Historic print project underway at Steamboat’s Oehme Graphics
STEAMBOAT SPRINGS — Longtime Steamboat Springs resident Robert Ellsworth, step-grandson of the renowned artist and sculptor Gutzon Borglum, who was most famous for Mount Rushmore National Monument, stumbled upon a dynamite box in 1986.
Little did he know it contained a treasure trove of history.
In the box were 40 antique copper photogravure plates that were representations of Borglum’s sculptures.
“They were in a place that’s as much like a broken down well-house as you could ever imagine,” said Ellsworth, who found the plates at the home of his stepfather Lincoln Borglum in the Rio Grande Valley in Texas.
Lincoln Borglum actually helped complete the Mount Rushmore project once his father had passed, Ellsworth said.
“It was wet — full of other cast off things. It’s incredible these survived.”
Ellsworth, raised in South Dakota, moved to Steamboat in 1973 and hadn’t done anything with the prints due to a busy career as a professional hunting guide between Colorado and Texas.
“I knew I had something, but I didn’t even have time to sit down and figure out what, so I carried them around for a bit,” Ellsworth said. “Then I took them apart and had a real look and them. I was astonished.”
At Oehme Graphics, 40 prints of Gutzon Borglum’s work, created from the found plates, were laid out on a large table in the main studio.
“I’ve tried several times to get them printed and to get them out to the public,” Ellsworth said. “Until I found Sue, I hadn’t seen a beautiful product quite like this before. I failed to get images that balanced like this.”
The prints were created with an intaglio printmaking or photo-mechanical process. Oehme said it involves a copper plate, which is engraved — adding a pattern to the plate — and coated with a light-sensitive gelatin tissue that had been exposed to a film positive, and then etched, resulting in a high quality intaglio-plate that can reproduce detailed continuous tones of a photograph.

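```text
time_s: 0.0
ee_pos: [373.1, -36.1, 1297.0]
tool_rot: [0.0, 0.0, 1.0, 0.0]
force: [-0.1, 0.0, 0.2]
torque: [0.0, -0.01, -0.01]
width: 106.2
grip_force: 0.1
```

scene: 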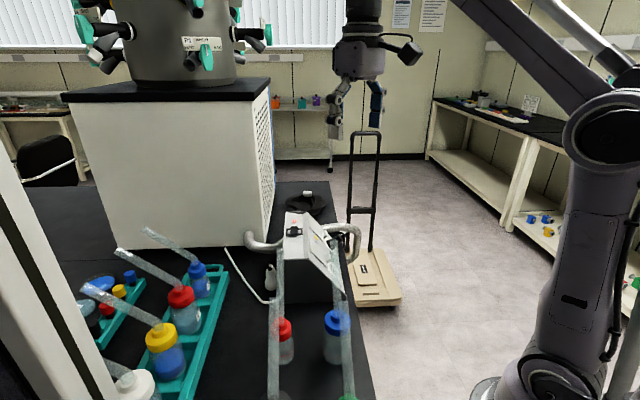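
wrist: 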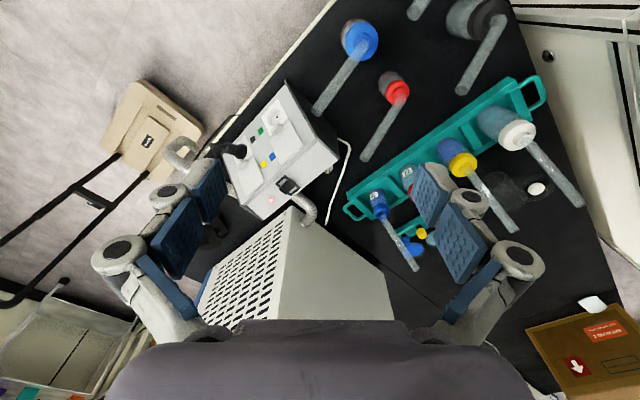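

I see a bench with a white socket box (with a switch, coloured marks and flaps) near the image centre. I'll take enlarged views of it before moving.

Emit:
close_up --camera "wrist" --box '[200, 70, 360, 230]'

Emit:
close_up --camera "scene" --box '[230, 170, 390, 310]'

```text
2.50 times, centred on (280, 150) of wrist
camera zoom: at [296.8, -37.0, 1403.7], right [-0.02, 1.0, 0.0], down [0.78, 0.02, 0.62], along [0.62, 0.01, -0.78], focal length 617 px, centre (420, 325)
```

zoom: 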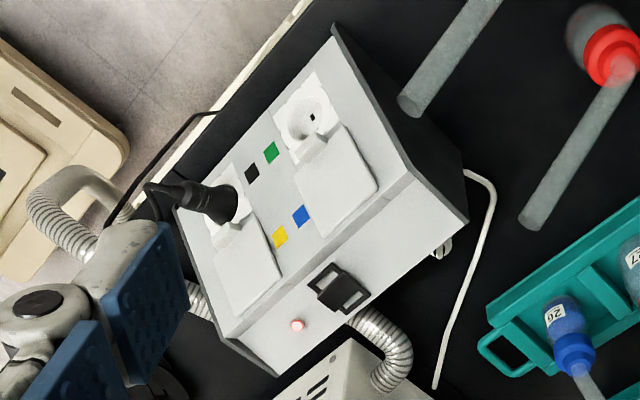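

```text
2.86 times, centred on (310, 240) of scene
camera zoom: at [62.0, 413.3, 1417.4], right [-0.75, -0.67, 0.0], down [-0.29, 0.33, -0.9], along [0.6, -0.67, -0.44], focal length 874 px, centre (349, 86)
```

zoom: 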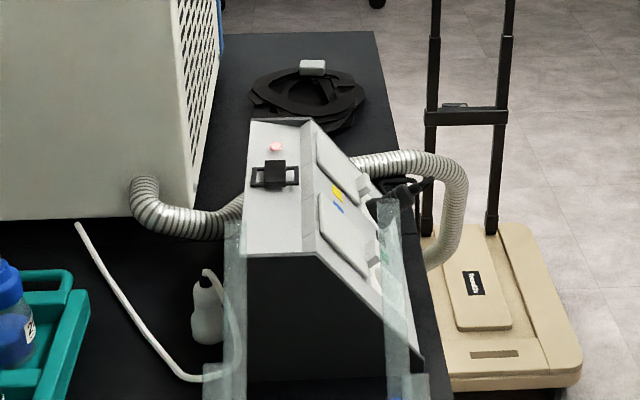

“I mixed up some rich black ink and printed one of these plates and was amazed at the beauty of the image,” Oehme said. “I felt immensely honored to be able to hold a piece of history in my hands.”
After many months, Oehme and intern Joshua Allen have finally completed the first round of printing 40 images.

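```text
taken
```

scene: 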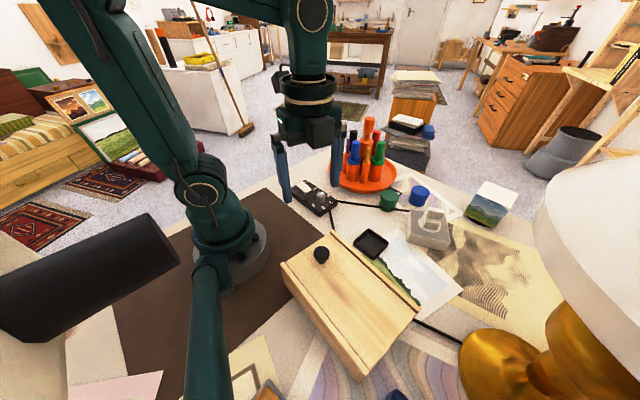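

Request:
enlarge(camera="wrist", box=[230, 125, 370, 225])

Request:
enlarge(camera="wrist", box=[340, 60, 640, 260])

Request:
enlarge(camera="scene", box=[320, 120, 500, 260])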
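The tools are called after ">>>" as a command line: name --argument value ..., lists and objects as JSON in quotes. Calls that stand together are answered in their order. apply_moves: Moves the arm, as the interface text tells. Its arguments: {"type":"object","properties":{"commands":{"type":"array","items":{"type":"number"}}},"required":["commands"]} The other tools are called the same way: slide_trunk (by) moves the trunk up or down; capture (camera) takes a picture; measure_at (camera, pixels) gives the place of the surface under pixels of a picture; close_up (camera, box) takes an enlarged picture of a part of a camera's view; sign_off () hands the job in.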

Borglum’s work includes the bust of Abraham Lincoln, carved from a six-ton block of marble, which was exhibited in Theodore Roosevelt’s White House and can be found in the United States Capitol Crypt in Washington, D.C., as well as the sculpture “Wars of America,” a huge bronze sculpture found in Newark, New Jersey.

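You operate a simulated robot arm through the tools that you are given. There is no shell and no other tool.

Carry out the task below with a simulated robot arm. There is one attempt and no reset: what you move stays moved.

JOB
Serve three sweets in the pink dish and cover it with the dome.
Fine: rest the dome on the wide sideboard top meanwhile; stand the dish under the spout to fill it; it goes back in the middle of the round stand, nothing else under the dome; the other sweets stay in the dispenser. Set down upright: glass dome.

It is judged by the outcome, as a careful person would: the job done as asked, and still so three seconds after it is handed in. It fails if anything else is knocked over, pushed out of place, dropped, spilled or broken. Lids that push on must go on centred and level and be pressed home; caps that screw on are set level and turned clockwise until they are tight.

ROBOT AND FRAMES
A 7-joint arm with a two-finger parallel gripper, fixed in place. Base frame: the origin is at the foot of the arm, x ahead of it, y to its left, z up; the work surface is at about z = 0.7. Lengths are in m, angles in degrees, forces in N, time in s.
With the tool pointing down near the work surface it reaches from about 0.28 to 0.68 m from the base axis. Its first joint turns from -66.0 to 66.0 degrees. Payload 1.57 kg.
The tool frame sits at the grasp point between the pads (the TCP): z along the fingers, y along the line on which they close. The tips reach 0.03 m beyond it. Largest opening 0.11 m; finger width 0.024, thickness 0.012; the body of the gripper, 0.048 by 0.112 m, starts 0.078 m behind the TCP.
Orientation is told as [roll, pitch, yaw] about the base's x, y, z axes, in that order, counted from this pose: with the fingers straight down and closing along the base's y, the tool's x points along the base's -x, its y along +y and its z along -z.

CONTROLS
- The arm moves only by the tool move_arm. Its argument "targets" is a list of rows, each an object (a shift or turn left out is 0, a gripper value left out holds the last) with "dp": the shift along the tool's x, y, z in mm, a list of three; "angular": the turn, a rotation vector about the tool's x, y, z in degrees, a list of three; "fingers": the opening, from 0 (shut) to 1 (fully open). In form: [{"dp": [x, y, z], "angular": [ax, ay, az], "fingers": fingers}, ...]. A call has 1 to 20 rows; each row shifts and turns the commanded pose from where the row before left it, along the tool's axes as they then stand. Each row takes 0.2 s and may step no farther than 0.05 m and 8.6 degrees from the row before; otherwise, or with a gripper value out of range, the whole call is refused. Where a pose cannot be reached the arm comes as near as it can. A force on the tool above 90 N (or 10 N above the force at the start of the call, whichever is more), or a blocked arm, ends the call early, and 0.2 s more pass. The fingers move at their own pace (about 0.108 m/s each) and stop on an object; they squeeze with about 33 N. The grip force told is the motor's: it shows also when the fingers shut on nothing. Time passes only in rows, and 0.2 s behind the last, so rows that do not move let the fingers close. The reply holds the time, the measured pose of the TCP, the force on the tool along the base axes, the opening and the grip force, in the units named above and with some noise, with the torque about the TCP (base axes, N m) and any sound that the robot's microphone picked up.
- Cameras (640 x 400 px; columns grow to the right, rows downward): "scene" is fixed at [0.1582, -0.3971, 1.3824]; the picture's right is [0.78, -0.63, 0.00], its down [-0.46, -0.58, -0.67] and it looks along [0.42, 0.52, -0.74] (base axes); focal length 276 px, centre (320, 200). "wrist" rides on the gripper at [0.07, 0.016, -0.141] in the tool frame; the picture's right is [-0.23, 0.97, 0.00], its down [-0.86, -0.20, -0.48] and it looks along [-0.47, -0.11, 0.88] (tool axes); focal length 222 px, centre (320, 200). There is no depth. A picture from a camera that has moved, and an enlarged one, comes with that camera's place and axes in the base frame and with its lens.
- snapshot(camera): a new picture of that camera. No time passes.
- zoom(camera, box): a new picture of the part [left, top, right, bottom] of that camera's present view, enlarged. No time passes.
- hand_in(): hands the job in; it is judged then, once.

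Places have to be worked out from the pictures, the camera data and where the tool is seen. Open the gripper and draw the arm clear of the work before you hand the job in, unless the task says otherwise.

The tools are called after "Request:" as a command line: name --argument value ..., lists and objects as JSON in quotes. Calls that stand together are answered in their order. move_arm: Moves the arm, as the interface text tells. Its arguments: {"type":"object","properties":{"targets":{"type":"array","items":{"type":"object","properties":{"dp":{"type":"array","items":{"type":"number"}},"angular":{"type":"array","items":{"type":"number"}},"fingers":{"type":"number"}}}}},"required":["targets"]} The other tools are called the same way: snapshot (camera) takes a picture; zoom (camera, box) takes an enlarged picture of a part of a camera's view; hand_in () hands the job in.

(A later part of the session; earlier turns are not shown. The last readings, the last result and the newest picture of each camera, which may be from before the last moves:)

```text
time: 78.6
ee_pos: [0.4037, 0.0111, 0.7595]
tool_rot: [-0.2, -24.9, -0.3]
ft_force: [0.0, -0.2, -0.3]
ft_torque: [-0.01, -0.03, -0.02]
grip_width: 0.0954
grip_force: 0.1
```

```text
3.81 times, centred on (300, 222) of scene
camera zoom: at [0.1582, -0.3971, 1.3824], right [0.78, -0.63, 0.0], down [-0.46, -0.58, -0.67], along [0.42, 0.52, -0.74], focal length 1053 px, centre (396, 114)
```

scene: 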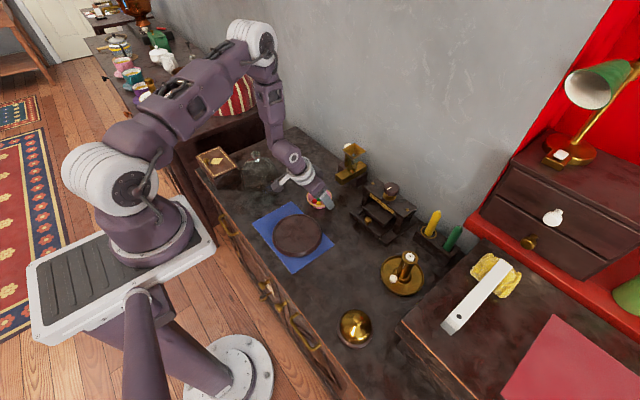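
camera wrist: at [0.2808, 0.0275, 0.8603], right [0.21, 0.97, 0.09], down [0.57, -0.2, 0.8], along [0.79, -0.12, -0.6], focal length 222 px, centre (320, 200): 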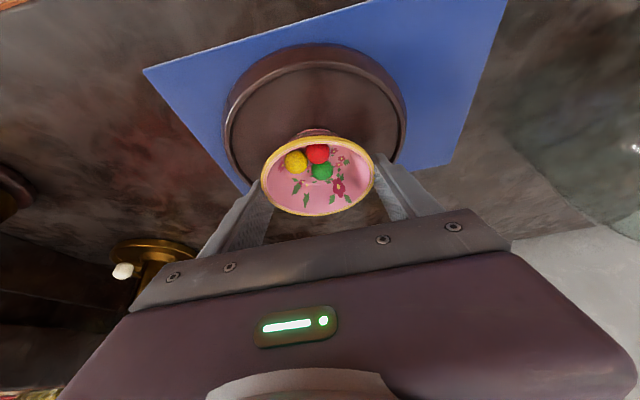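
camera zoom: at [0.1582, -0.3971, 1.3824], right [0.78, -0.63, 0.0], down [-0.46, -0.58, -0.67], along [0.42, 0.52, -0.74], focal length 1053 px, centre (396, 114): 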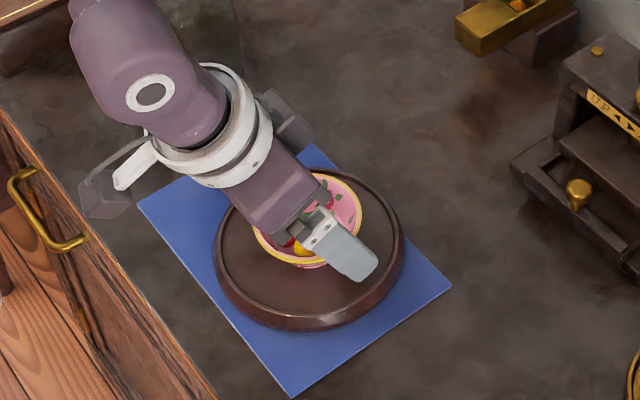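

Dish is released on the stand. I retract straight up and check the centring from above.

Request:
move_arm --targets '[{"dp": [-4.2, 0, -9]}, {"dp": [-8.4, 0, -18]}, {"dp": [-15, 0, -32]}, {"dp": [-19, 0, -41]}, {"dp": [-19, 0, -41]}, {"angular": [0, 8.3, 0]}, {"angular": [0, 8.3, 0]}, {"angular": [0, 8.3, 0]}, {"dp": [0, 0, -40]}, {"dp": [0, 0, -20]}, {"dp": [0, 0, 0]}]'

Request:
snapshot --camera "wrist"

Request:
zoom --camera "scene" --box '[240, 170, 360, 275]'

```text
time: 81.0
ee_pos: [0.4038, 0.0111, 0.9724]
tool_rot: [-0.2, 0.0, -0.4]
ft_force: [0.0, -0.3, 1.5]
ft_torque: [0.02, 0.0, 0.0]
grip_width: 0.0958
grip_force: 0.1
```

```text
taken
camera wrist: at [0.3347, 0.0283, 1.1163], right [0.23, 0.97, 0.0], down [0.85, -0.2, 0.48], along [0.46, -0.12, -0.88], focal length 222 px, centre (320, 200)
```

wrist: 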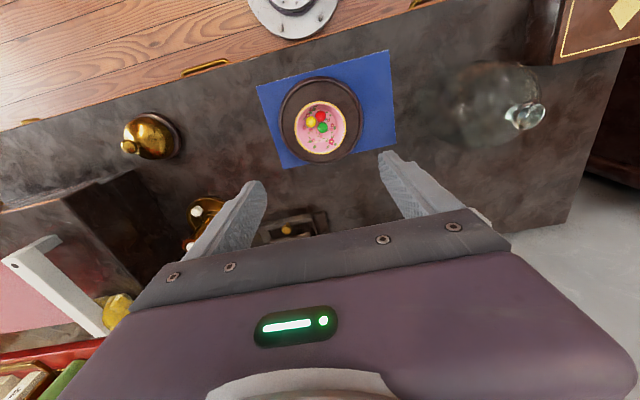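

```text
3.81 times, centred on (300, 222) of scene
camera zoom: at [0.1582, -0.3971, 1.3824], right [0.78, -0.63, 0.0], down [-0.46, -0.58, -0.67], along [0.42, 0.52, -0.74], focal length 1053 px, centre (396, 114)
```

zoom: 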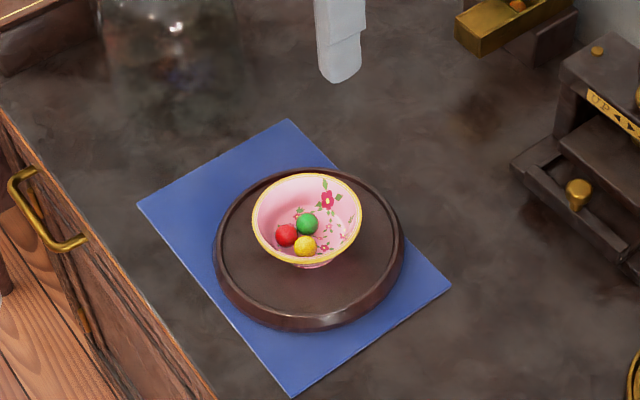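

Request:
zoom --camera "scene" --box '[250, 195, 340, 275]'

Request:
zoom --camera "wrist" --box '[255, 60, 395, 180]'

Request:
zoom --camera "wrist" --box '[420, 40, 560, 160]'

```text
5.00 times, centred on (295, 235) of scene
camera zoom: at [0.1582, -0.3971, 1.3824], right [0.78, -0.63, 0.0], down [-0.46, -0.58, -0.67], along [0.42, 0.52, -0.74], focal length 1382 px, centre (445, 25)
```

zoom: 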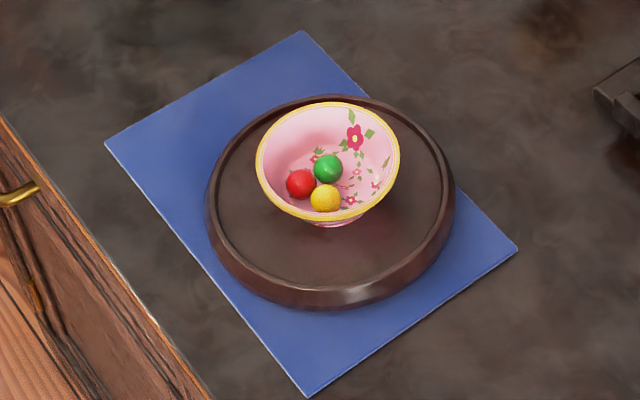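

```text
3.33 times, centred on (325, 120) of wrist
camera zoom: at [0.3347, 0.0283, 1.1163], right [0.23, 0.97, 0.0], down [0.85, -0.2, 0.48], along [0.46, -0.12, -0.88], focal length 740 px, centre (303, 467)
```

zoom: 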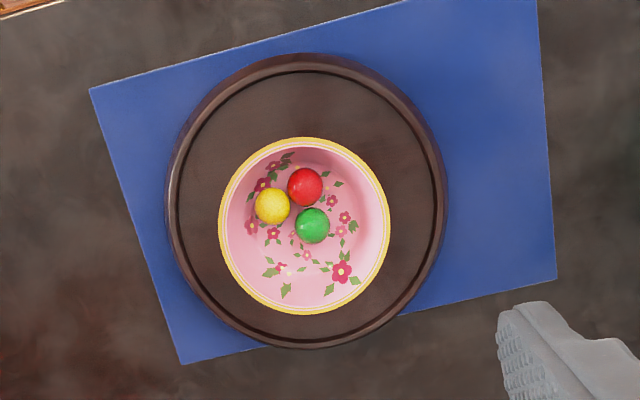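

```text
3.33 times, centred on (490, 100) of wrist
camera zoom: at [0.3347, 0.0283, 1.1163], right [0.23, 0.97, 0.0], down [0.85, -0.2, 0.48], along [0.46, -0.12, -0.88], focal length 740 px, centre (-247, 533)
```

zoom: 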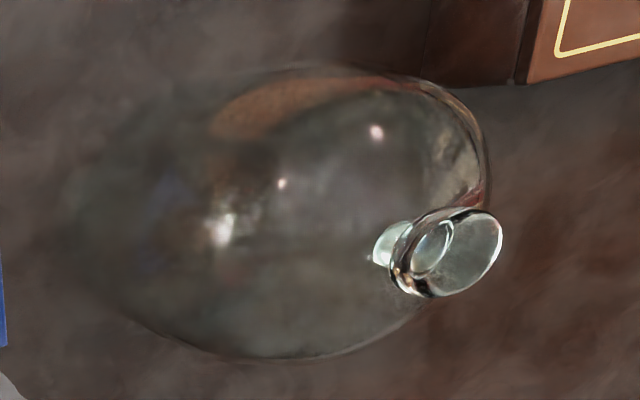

Other sculptures in the print collection include Borglum’s version of “The Atlas,” which features a woman carrying the world instead of a man like in Lee Lawrie’s famous sculpture.
With a connection to the curator of the Mezzanine Gallery in the Metropolitan Museum of Art in New York City, Oehme said the curator is proposing that the suite of images be included in the celebration of the museum’s upcoming 150th anniversary. At least one of Borglum’s sculptures is part of the Metropolitan’s collection.
The Mezzanine Gallery is also going to offer the prints for sale, so that a museum goer could see the collection in the galleries and then purchase one or two prints for themselves.
“It’s a lovely merger of the educational and historical component with a way to help fund the museum,” Oehme said. “It’s all very exciting.”
“They’re just these beautiful images that are also rare and historic in capturing all of Gutzon’s best work,” Ellsworth said. “I would like to see that aspect honored and taken care of.”
After 80 days spent working on the prints —10 prints a day in a three-and-a-half hour timeframe — Oehme said there are no specific plans yet for the images to be shown in Steamboat.
For now, they are working on creating limited editions of the prints.
Remembering his famous grandfather, stepfather
“Gutzon knew what he was doing when he set out to make a statue — he got it done,” Ellsworth said.
“Lincoln was a steady, reliable, gentle, intelligent fella, who was much under-mentioned in the Mount Rushmore project among other things,” Ellsworth said. “He oversaw the completion of the Mount Rushmore National Memorial after Gutzon’s death in 1941.”
One of the slogans Ellsworth remembers written on Gutzon’s studio wall was, “Never say I can’t. The can’ts of this world are unknown in the world’s work and unremembered in history.”